"Юлия Шмуклер. Автобиография" - читать интересную книгу автора

"Что бы такое описать, - подумала я лихорадочно. - Роды: мужчины - не
могут, женщины - боятся". Я написала несколько фраз - это был чистый тон,
и они поворачивались в руке, как клинок. Я почувствовала, что заговорила,
как Валаамова ослица. Торопясь, как на вокзал, я бросилась писать дальше и
часам к двум ночи уже кончила свой первый рассказ, проливая по дороге
слезы, но ни на минуту не переставая радоваться и держать весь рассказ в
руках наподобие кучера. Слова горячими лошадьми выливались неизвестно
откуда, из подсознания, и там же шла подготовительная работа: у меня было
ощущение, что я, как лунатик, огромными шагами шастаю в темноте по
большому дому, на все натыкаясь, но тут же выпрямляясь и примерно
правильно выдерживая направление. Со второй половины меня несло напрямую и
без единой помарки я вылетела в финал. Это было удивительно здорово - и
такого одновременного напряжения всех способностей математика никогда у
меня не вызывала. У меня сложилось впечатление, что я попала в мир задач
потрясающей сложности, которые мне почему-то легче решать и где я
полностью автономна. Это был настоящий полет.

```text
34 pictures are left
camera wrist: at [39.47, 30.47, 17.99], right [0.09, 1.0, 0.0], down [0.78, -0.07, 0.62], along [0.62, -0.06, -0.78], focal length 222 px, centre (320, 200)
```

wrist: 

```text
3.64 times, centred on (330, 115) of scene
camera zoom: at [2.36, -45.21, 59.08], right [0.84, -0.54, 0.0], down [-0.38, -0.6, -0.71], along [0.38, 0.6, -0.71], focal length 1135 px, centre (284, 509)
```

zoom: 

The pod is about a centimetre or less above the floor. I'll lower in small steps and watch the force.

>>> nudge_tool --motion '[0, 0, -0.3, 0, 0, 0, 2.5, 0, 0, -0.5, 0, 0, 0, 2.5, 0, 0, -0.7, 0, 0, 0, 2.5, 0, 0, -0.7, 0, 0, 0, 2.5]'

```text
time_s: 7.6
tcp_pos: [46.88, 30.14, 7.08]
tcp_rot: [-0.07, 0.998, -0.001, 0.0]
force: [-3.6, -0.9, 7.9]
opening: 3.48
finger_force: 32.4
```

Правда, на следующий день, когда отливка застыла, я ощутила где-то в
начале уродливые выступы, искажавшие прекрасньш круг совершенства. Они
терзали мою душу буквально физически, но я не знала, как их найти и
подточить. Из этого следовало, что я писать не научилась - как в четыре
года научилась читать. Но между этими событиями лег мостик, и по нему
стала перетекать информация. Я вспомнила тот белый дрожащий свет, свою
веру в Бога и умершего пять лет назад отца - и написала "Чудо". Писала я
его три дня, но перед каждым по месяцу думала. Стоило мне только
обратиться к нему, как уже творилось что-то необыкновенное: фанфары
какие-то пели, и что-то вздымалось и падало, как готический собор. Я
ходила в состоянии интенсивного счастья и будто пела наверх, запрокинув
голову. На третью ночь, написав арест отца и выложив эмоции, я
почувствовала, что смертельно устала и хочу спать. Но текст прямо пихался
в темноте и пришлось в постели его записывать, чтобы отвязаться. Я
понимала, что хорошие вещи так не делаются и что я, наверное, несу
графоманский бред. Само его обилие было удручающим.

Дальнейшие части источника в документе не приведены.